Problem 1: Express the area of the pen in terms of the length $\ell$ and width $w$ .

Answer: Okay, this part is probably really easy. Area for a rectangle is length times width, so it's just

A = \ell w.

Now, if this is all the information we have, this is all we can do! By having to consider all possible arrangements, we can't really norrow down any fencing relationships to force a relationship between $\ell$ and $w$ . But what if we did have a constraint on the fencing arrangements that forced a relationship between $\ell$ and $w$ ?

Problem 2: Suppose you have exactly 600 feet of fencing. If $w$ (the width) represents how far the pen goes out away from the barn, can you express the area of the pen in terms of just $w$ ?

Answer: Now that you are only considering fencing setups that match the amount of fencing you have, the fencing arrangements you would consider all force a relationship between $\ell$ and $w,$ namely:

2w + \ell = 600.

This means that once we make a decision about what $w$ would be, $\ell$ is forced to be a certain number. And we can find this number (in terms of $w$ ) by solving for $\ell$ :

\ell = 600 - 2w.

And there we go! Once we know what $\ell$ has to be, we can find the area in terms of just $w$ :

A = \ell w = ( 600 - 2w ) w = 600w - 2w^2.

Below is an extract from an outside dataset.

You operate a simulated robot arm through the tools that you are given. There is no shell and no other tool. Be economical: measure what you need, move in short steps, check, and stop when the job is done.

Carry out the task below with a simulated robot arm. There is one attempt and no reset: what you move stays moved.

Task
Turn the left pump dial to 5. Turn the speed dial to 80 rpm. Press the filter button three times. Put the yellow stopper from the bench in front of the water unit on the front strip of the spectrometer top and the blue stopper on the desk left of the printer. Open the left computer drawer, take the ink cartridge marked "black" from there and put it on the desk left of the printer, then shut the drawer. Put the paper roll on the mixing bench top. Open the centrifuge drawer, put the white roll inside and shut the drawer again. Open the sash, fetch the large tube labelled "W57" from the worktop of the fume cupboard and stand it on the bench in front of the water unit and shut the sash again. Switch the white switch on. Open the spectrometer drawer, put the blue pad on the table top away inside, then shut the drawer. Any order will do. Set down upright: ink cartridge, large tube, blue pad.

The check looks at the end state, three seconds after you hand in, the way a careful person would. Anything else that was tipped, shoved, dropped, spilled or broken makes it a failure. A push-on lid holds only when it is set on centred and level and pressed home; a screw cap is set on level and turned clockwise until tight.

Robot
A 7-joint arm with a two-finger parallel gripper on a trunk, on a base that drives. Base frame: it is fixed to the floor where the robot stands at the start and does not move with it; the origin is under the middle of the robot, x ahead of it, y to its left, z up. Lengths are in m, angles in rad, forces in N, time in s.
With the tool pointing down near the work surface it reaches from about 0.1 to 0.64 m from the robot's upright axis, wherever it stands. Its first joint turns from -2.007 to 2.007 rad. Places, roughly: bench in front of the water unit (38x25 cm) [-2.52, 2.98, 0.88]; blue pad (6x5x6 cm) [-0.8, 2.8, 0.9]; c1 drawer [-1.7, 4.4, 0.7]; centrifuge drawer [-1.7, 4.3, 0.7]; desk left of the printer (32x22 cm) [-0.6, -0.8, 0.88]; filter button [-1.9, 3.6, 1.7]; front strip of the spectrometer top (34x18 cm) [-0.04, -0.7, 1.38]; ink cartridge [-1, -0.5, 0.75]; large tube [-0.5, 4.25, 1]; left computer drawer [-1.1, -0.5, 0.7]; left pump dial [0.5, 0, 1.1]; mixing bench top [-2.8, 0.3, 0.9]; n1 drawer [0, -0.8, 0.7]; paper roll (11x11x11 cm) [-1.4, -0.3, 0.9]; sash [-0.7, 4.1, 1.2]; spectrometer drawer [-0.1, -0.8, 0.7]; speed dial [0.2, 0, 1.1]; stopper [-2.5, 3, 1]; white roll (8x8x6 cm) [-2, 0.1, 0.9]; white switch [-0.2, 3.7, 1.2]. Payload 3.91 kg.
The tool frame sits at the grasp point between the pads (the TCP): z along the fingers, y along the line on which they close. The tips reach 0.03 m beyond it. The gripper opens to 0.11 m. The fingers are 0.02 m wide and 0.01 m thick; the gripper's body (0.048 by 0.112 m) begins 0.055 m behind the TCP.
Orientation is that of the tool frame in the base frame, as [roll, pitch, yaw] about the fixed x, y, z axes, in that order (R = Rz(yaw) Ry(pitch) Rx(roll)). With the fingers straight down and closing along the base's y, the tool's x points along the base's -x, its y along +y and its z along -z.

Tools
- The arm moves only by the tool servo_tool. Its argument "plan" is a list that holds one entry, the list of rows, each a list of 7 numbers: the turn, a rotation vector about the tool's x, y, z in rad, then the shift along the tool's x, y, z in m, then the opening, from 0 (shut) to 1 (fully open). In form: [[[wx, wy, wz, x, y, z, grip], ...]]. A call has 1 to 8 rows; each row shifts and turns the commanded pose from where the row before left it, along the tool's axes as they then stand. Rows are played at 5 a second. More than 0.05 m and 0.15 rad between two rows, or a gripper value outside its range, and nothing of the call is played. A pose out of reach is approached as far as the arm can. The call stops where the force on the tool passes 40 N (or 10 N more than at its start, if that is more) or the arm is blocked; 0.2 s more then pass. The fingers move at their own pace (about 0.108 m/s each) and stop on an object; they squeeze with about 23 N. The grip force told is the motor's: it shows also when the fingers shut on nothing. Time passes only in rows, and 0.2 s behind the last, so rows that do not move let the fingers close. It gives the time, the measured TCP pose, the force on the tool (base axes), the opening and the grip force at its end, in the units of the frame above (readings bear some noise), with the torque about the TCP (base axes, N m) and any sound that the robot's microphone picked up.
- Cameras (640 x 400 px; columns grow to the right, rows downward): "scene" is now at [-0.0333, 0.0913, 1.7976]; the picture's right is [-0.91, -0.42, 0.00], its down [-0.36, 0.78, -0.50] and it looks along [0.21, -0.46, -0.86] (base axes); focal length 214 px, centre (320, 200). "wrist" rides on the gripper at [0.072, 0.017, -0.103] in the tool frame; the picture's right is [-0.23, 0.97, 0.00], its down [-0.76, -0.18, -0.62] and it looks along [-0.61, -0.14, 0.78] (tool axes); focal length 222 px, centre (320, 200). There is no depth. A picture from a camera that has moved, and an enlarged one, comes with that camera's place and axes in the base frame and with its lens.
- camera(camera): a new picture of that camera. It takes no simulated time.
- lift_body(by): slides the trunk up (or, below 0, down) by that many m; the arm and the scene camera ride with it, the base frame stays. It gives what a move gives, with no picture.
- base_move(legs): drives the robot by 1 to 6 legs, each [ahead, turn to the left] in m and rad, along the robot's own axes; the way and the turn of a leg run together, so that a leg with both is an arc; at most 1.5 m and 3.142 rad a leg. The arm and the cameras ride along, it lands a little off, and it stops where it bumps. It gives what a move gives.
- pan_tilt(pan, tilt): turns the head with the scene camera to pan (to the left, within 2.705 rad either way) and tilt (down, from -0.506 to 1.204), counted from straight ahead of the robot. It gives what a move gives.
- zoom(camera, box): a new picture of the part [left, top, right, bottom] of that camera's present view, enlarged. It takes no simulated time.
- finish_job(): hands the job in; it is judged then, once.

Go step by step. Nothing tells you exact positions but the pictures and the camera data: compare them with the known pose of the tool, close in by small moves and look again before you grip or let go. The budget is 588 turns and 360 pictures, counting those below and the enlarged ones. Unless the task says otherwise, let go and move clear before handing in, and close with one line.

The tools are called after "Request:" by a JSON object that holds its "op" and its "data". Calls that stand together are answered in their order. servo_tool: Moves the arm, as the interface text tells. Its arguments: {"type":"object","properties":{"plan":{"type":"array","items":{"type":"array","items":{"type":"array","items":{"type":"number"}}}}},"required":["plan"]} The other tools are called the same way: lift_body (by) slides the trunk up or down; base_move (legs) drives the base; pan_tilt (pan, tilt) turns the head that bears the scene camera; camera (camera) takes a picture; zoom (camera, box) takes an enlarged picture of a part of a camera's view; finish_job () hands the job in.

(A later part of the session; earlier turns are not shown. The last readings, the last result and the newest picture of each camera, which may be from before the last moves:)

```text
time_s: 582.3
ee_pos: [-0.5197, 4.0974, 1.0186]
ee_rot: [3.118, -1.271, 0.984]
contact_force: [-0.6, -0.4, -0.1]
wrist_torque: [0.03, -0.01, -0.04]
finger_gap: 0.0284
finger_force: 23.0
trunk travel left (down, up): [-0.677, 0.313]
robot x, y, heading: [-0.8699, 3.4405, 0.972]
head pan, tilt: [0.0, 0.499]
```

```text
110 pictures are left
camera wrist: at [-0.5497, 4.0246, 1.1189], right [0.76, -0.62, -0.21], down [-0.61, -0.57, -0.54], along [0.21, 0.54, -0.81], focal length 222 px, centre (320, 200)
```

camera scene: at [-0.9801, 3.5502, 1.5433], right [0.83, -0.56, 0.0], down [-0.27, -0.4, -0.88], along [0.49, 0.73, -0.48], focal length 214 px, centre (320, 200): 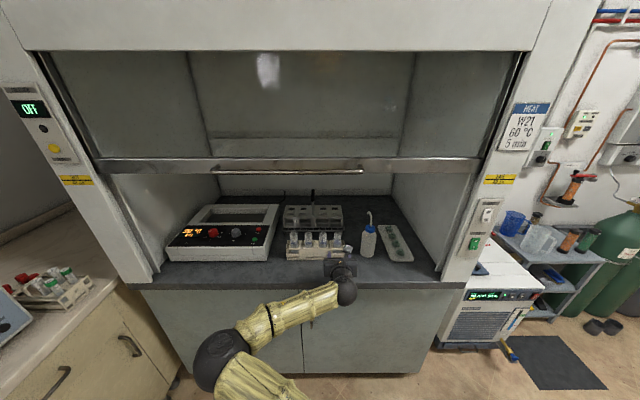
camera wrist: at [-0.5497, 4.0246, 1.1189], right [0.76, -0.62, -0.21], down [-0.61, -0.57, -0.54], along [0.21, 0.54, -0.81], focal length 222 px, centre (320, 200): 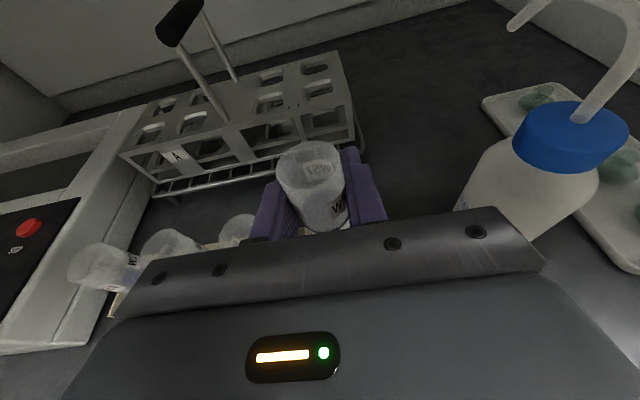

So why do this? Imagine you, as a farmer, want to get the most out your fencing. If you had to worry about both dimensions of your fencing, you would have a complicated thing to consider. But if you have the area in terms of just the width you can just look at a graph of the area in terms of the width.

We can plot the pen's area in terms of w on this graph.

Problem 3: What is the most amount of area you could have for your pen?

Answer: At the end of the quarter, we'll learn a fancy calculus way of determining the answer to this question. In the meantime, if you haven't already, click the "Try it" button above and slide $w$ along the $w$ -axis until you line it up with the highest point on the graph. What number did you see? The number you see should be the maximum number of square feet you could have for your pen.

That's it!

Do you have a better understanding of how this works and why it is useful?